Joe Meek

by Eva and Nicole, grade 4

Joe Meek was a mountain man and a fur trapper. In 1834, Joe Meek led a six man trapping party to the annual rendezvous When 200 Comanche Indians attacked, the men slid off there mules, slit the mules' throats, and pulled them into a tight circle. The men agreed that 3 men should fire and the rest reload. Again and again the Indians attacked, then Meek said" The burning sun scorched us to faintness. Our faces brimmed with powder and dust, our throats parched and tounges swollen with thirst,and our bodies aching from our cramped position''

At the end, 42 Comanches killed and the more wounded.

When the Indians retreated the men ran 75 miles before coming to water and another 75 miles before coming to the rendezvous.

After the Whitman massacre in 1848, Meek was the one that went to tell the news to the president. He arrived in Washington D.C. in May, 1848, not shaven, very dirty, and in his dirty clothes. He went into the Coleman Hotel and demanded, "Give me a piece of antelope."

"We do not serve antelope," said the waiter

''Then bring me beef four pound'll do," ordered Meek.

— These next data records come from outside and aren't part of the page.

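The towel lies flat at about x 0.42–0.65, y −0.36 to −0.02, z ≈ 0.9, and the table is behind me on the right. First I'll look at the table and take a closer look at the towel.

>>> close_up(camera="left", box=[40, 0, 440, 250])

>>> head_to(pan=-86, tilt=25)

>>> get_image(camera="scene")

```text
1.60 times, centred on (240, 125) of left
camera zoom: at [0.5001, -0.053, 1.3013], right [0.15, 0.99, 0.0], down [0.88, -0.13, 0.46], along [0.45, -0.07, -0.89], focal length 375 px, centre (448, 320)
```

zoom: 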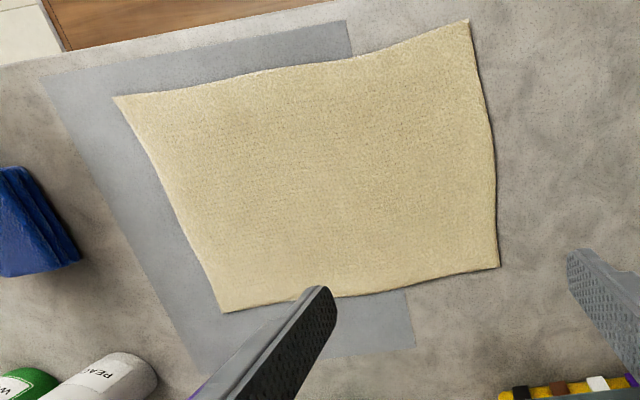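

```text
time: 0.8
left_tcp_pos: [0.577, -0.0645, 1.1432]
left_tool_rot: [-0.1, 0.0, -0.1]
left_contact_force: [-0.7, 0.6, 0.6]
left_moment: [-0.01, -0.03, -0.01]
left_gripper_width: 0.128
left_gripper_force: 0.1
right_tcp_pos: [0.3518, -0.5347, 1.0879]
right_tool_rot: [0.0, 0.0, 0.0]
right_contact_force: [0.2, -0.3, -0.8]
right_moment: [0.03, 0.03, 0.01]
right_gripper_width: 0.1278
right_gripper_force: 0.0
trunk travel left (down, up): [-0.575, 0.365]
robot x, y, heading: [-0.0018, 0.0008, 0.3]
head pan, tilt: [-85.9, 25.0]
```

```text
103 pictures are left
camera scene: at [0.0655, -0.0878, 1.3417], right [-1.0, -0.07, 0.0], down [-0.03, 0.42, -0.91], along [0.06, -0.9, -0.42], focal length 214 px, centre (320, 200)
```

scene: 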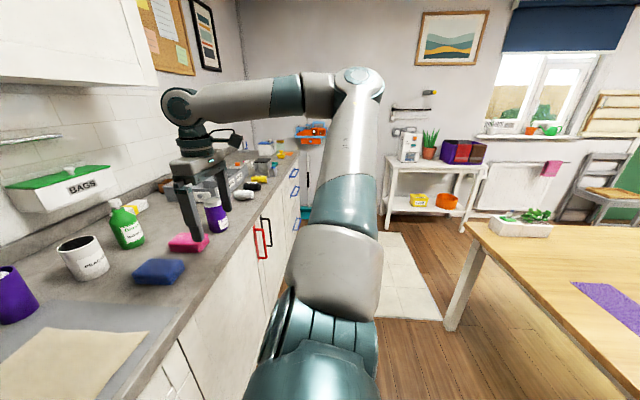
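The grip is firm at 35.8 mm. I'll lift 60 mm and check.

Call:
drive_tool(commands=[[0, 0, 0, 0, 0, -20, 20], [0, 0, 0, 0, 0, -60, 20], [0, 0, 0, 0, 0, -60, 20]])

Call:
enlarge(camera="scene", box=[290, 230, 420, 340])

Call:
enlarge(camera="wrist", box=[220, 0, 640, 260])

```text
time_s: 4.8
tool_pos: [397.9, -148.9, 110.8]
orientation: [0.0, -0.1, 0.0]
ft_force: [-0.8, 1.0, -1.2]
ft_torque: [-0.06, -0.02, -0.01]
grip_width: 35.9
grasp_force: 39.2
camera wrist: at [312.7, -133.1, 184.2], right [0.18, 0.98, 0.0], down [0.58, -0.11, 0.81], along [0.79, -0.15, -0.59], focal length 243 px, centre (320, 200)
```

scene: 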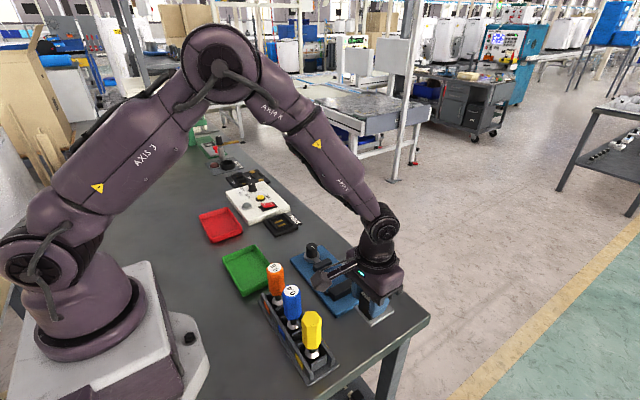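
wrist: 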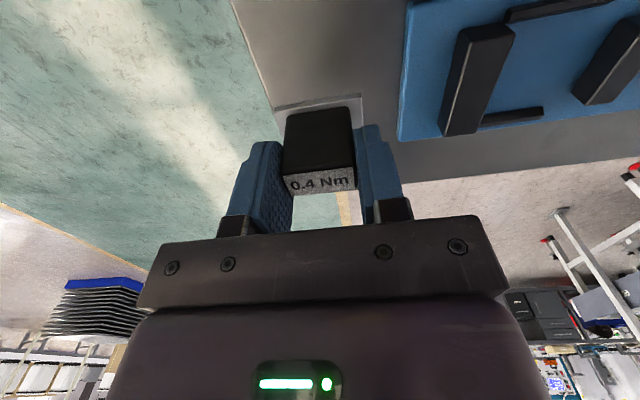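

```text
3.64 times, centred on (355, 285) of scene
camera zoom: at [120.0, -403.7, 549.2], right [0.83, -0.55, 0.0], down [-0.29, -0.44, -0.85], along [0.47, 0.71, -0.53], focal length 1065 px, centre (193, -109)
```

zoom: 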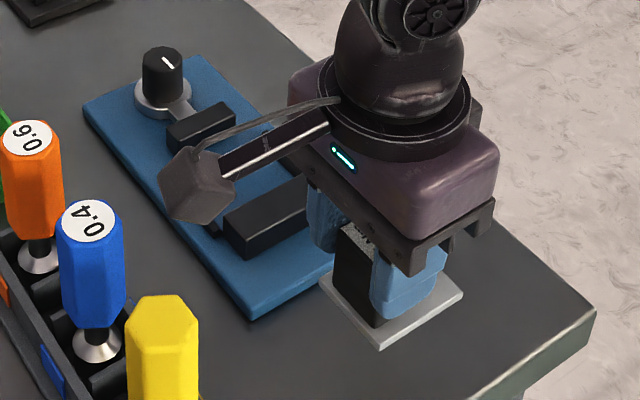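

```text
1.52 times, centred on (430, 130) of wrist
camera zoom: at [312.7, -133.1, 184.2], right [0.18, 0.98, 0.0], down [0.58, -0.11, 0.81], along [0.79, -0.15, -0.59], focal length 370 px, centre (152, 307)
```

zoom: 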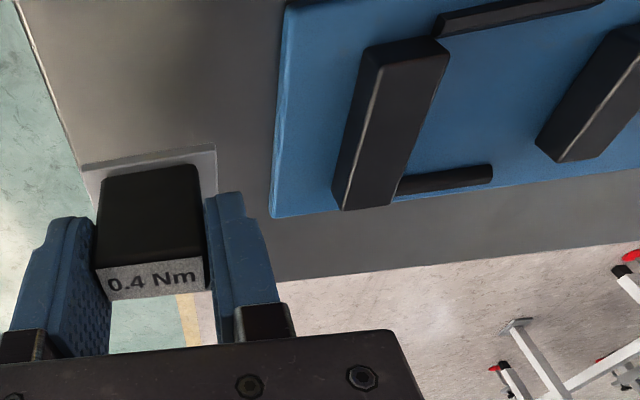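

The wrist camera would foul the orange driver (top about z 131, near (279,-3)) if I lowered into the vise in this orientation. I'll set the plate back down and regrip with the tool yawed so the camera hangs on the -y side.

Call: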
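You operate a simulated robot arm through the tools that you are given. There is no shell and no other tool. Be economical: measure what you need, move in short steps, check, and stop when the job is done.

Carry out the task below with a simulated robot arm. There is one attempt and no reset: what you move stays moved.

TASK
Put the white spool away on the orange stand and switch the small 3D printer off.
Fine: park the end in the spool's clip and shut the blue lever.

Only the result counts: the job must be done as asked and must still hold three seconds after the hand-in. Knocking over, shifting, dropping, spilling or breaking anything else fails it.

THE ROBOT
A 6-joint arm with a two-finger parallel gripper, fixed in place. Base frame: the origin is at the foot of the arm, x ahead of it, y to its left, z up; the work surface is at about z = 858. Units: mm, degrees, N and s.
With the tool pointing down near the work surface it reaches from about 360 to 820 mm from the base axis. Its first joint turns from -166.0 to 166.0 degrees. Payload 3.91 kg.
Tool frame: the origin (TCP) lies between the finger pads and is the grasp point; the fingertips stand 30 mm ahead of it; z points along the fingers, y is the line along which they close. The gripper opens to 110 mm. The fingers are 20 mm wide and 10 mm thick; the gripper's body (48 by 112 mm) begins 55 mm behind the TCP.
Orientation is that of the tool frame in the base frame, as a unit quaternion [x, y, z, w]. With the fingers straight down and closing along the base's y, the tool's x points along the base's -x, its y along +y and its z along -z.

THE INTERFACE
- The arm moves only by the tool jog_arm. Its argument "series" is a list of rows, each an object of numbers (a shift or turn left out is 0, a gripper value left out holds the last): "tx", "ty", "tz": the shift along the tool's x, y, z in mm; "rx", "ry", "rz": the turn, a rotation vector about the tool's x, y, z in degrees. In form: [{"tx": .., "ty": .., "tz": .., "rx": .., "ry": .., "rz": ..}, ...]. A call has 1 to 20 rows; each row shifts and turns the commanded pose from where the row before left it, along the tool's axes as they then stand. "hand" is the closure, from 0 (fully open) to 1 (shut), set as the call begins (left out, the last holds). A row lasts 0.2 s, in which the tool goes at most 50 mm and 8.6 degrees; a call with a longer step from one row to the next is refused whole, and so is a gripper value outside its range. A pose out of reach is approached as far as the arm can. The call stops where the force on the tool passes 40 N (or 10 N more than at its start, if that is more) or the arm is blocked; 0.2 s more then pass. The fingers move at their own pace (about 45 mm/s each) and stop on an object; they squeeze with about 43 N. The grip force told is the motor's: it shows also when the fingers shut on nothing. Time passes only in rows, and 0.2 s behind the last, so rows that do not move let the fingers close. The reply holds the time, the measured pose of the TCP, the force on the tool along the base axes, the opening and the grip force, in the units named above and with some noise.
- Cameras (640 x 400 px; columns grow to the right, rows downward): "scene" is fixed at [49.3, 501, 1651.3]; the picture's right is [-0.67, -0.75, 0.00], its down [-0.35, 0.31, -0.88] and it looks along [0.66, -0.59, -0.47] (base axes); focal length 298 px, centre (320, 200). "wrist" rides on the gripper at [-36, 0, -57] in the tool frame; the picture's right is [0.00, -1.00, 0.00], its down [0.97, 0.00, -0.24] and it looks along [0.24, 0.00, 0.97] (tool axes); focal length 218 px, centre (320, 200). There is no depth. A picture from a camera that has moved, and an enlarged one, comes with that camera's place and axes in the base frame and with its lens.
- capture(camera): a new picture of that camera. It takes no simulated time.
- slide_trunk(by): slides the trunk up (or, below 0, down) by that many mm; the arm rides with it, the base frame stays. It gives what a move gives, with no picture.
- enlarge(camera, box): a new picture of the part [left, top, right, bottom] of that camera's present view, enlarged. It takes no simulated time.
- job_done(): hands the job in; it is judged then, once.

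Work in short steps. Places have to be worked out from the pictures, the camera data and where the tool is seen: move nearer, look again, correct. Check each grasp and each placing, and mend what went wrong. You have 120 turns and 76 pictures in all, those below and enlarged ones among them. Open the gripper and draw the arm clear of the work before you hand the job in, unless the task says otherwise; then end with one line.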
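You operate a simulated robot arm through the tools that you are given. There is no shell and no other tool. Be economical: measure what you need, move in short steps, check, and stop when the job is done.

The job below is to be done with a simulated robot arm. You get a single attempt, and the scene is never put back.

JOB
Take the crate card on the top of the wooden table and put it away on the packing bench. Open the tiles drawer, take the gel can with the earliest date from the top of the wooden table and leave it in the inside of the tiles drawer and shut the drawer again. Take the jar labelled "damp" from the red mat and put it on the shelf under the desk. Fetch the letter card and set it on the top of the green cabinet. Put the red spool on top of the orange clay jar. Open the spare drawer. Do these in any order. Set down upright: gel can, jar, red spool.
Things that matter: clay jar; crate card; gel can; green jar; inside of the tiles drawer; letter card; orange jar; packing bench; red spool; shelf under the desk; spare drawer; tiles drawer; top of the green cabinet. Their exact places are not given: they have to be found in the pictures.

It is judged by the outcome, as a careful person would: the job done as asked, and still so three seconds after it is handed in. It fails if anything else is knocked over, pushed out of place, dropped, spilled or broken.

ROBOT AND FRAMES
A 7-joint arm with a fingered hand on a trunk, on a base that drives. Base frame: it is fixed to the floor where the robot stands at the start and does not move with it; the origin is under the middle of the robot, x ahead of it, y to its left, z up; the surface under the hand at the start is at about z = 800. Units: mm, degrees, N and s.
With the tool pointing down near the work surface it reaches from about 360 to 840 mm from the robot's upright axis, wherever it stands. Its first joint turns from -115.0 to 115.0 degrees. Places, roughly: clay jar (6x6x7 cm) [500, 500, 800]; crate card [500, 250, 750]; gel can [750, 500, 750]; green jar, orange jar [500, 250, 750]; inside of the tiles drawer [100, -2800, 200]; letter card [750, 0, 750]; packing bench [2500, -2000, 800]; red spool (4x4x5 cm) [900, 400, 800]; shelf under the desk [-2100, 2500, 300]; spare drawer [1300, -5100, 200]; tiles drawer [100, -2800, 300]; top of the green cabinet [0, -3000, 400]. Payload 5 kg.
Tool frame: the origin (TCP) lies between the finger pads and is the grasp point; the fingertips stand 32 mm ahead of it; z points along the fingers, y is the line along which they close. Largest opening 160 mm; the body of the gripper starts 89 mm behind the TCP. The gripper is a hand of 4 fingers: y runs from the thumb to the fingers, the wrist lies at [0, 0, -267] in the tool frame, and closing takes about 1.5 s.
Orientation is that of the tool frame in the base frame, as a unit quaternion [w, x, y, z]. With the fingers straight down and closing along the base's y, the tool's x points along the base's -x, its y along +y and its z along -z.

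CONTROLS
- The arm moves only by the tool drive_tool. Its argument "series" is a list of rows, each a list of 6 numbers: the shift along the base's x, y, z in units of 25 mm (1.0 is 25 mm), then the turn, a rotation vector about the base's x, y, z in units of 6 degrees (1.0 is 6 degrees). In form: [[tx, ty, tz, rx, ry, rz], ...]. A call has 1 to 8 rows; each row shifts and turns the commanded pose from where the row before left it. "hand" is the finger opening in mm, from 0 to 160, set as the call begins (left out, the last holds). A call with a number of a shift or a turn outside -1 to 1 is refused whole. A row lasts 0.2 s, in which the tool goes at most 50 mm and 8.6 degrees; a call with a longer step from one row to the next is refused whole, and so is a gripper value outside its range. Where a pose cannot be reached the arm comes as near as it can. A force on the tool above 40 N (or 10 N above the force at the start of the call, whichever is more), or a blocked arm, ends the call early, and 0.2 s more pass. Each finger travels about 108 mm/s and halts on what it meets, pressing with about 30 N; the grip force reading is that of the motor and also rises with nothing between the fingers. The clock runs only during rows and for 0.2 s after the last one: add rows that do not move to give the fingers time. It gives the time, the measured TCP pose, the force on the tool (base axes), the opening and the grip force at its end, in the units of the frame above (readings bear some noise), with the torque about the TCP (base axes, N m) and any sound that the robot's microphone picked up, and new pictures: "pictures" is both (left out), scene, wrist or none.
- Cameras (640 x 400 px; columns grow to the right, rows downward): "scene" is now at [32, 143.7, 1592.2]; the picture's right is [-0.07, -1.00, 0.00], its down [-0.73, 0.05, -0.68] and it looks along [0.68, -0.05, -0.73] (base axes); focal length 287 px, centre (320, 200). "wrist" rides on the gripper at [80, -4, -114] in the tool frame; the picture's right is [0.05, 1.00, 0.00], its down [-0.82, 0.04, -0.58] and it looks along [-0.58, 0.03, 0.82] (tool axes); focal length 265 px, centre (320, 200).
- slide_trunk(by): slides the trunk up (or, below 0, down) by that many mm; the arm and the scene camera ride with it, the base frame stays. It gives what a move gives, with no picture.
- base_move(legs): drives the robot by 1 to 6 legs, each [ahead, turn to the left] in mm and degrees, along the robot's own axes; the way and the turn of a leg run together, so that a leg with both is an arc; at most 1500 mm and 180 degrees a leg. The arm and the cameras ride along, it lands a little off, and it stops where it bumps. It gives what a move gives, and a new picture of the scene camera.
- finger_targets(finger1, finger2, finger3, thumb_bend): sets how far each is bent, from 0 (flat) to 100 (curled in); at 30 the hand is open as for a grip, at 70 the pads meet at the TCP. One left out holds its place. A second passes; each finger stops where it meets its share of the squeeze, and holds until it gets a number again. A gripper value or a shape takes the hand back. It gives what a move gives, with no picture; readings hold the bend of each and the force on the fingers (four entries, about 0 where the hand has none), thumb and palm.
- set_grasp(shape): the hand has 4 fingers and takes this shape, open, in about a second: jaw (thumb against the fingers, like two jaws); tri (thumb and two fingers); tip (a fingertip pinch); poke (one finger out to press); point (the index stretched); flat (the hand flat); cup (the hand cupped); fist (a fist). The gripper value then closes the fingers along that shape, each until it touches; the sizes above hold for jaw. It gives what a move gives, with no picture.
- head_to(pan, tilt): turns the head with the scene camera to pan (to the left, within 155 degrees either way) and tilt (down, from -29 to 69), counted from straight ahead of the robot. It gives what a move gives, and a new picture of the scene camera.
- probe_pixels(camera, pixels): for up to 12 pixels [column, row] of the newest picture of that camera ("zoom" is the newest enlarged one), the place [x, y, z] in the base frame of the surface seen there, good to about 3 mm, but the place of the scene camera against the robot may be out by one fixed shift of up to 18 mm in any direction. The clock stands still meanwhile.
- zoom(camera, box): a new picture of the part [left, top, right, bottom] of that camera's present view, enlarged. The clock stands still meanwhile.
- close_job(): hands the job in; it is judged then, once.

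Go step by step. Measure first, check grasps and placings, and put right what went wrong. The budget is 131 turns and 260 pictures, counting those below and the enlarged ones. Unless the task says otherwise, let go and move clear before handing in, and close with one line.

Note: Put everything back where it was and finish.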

Later Meek told a senator, "Tell Jim Polk (the president) that Joe Meek wants to see him."

When it was suggested that he might want to clean up a little Meek said, "Business now, toilet later."

He was married to an Indian woman. Joe Meek was the first United States Marshal!

Sources:
Johansen, Dorothy O. Empire of the Columbia. Harper & Row, Publishers, 1967
Steber, Rick. Mountain Men. Bonanza Publishing, 1990.